By Tim Cromartie, Policy Director, California Environmental Justice League

In the global push toward combatting climate change and identifying clean energy sources, including promoting the use of clean energy vehicles, the environmental community has so far overlooked a largely hidden problem that is a key aspect of this shift in energy sourcing: economic exploitation the likes of which would never be tolerated in most industrialized countries.

Many happy Californians driving around in electric Zero Emission Vehicles (ZEVs) believe they’re helping save the planet, but what they don’t know is that the batteries in their vehicles and the batteries at power plants that enable them to charge their vehicles comes at the expense of the blood and tears of children and laborers in a distant African country.

The production of these batteries is dependent on the mining of cobalt, a strategic metal found in various ores that helps prevent batteries from overheating and extends the range of electric vehicles. The Democratic Republic of the Congo, the largest nation in Central Africa, is the largest producer of cobalt in the world.

Cobalt has become known as “the blood diamond of batteries” due to its high price on the open market and the perilous working conditions under which it is often mined, conditions that would never be tolerated by the United Mine Workers of America. These include violations of child labor laws which are rarely enforced; makeshift mines devoid of safety regulations to protect workers, where some have died in narrow tunnels prone to collapse; a total lack of safety equipment; and wages that are the equivalent of less than $10 a day.

What is truly disturbing is these conditions are the everyday mining practices of Congo’s underworld mining syndicate, who is a major supplier of the ZEV industry. What can we do to end the “anything goes” mining practices that place ill-equipped workers at risk of injury or death on any given day?

We don’t yet have the technology to eliminate batteries altogether, but auto manufacturers like Tesla are expanding use of cobalt-free batteries using lithium iron phosphate known as LFP. California too is in a unique position to change the paradigm of Third World exploitation.

The California Air Resources Board (CARB) is charged with lowering greenhouse gas emissions to certain targeted levels. Since a significant amount of pollutants come from vehicles, CARB prioritizes funding for ZEVs, which are largely powered by cobalt batteries. But what if that changed? What if the fifth largest economy in the world (California) signaled it planned to shift investment elsewhere because of human exploitation.

There could be dual benefits. In February 2021, the State Auditor reported that CARB is at risk of missing its emission reduction targets, which heavily rely on ZEVs. Given this set-back and all eyes on the plight of the people of Congo, we believe CARB should re-examine its focus on battery-powered transportation and invest more aggressively in non-electric green energy sources (such as renewable natural gas and green hydrogen), and carbon capture technologies like sequestration. All of these technologies exist today. They have immediate emissions benefits and reduce pressure for cobalt.

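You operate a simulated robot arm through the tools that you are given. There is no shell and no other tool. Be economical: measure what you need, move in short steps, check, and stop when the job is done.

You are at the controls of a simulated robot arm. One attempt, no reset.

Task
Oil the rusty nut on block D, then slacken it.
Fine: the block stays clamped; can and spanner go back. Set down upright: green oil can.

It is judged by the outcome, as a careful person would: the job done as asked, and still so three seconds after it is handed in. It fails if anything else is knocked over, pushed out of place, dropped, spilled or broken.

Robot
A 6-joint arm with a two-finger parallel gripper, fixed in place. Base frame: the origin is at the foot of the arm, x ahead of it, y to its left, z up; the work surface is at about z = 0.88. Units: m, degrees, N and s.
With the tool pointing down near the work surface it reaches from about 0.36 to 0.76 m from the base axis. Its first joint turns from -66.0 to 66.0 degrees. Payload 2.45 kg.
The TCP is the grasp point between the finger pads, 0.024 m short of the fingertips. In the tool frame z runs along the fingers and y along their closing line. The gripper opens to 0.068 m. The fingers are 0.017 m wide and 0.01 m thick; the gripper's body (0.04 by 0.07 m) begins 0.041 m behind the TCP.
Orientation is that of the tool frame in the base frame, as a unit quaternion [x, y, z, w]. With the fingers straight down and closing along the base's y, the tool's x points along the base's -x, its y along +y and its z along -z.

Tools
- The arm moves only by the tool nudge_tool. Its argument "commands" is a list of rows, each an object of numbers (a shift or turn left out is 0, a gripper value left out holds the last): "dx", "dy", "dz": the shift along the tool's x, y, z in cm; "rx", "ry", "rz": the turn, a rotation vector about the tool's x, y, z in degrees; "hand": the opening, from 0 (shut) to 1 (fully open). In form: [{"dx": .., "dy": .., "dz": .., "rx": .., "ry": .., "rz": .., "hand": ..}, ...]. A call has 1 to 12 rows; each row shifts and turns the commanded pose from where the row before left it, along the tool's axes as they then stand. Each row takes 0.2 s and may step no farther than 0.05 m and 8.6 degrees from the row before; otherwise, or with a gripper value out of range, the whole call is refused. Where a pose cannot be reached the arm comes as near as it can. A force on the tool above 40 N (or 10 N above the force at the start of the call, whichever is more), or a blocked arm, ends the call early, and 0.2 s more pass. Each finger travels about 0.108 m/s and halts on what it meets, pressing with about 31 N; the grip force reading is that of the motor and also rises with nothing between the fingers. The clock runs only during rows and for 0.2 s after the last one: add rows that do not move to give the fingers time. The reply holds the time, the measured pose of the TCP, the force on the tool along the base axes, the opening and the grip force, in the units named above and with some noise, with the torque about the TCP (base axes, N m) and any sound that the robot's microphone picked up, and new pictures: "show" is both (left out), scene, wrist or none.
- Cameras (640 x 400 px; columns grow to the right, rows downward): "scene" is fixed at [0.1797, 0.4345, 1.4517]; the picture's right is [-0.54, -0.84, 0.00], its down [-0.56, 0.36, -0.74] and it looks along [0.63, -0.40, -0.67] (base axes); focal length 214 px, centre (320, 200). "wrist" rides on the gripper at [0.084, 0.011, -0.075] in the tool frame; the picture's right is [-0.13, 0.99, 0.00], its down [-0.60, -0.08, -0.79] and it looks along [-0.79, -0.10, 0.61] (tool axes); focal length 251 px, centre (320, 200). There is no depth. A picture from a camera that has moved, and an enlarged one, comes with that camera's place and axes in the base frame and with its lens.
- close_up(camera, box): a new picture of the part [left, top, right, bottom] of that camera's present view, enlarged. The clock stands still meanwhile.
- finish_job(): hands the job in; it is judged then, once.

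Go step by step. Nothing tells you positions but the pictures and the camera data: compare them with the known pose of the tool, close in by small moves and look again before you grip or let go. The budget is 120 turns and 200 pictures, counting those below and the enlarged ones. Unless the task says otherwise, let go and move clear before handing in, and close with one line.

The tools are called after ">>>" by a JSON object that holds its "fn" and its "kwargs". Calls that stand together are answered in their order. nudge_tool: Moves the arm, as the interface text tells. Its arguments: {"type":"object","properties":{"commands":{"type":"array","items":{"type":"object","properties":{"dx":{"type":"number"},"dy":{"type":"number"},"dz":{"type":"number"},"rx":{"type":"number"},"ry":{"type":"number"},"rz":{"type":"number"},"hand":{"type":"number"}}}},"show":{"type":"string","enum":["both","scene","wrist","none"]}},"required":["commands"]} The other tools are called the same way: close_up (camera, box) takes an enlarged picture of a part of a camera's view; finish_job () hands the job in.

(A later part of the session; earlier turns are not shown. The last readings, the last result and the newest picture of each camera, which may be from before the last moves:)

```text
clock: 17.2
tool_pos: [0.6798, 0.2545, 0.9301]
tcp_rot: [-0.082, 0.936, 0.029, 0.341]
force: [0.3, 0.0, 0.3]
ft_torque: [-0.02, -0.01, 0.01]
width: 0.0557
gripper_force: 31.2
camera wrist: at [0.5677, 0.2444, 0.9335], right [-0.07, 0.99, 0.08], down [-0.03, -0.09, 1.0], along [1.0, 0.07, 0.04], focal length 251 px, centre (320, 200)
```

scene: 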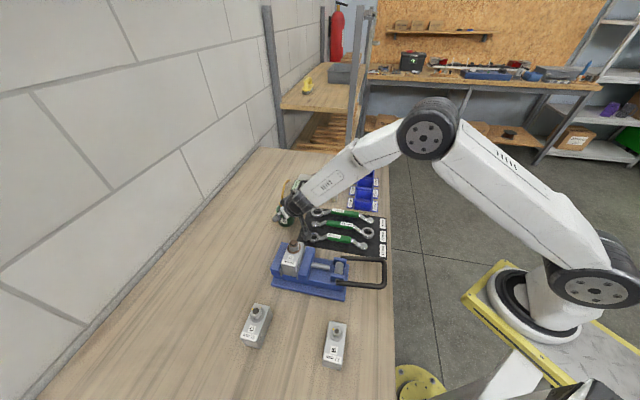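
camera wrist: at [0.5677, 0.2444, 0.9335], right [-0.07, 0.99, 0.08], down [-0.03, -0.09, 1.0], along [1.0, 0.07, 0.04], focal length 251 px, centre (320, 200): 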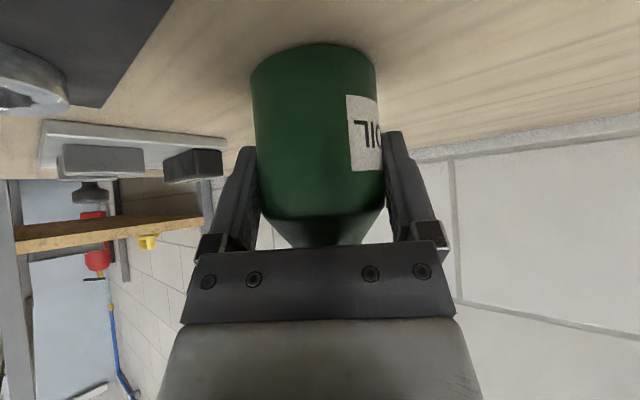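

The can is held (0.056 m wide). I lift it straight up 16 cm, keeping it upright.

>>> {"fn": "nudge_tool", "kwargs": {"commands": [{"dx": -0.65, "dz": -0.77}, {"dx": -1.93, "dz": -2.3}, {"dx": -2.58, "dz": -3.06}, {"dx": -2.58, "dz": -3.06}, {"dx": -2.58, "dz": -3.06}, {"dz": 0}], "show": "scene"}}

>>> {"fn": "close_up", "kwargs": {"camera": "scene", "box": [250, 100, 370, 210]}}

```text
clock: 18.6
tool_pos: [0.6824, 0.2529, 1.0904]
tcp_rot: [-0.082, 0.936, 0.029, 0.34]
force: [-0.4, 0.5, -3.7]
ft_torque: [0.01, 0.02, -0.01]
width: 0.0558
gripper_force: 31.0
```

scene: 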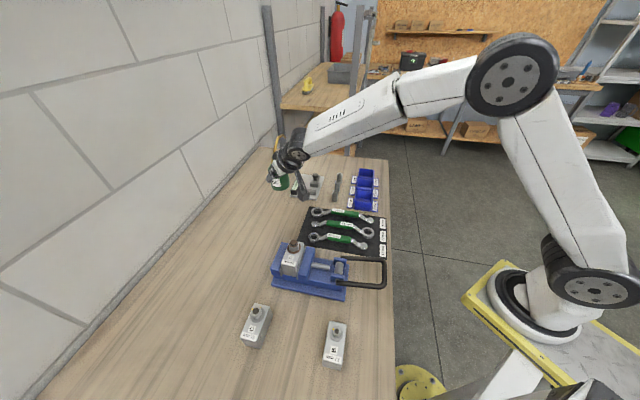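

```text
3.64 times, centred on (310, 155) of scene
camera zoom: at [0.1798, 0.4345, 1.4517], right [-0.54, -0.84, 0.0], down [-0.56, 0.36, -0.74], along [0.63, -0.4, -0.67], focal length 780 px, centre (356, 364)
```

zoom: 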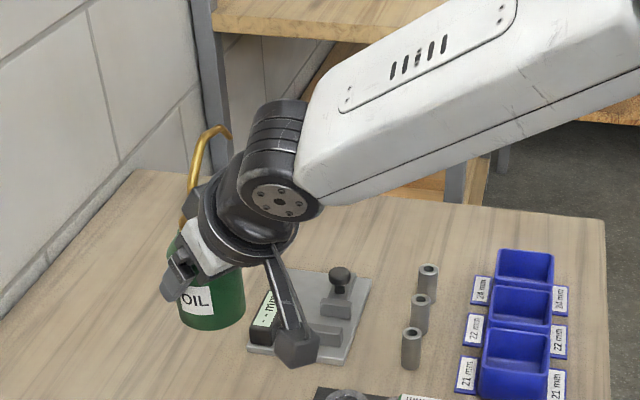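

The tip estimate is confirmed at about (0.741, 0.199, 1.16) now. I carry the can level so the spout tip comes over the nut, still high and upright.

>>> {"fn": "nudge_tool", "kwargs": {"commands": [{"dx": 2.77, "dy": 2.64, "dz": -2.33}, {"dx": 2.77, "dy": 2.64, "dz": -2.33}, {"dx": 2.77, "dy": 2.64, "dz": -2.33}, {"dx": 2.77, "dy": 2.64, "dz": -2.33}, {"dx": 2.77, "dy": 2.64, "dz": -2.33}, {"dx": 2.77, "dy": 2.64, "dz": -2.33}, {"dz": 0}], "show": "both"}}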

It will take a shift in consumerism and public policy, but we can achieve clean energy without the criminal exploitation and endangerment of people of color in non-industrialized countries. We call upon CARB to aggressively seek solutions beyond batteries to improve conditions for black and brown communities who bear the brunt of pollution in our state – but also to relieve the suffering of our black brothers and sisters in the Congo.

If there is any torch to be passed to the environmentalists of the 21st Century, this is it.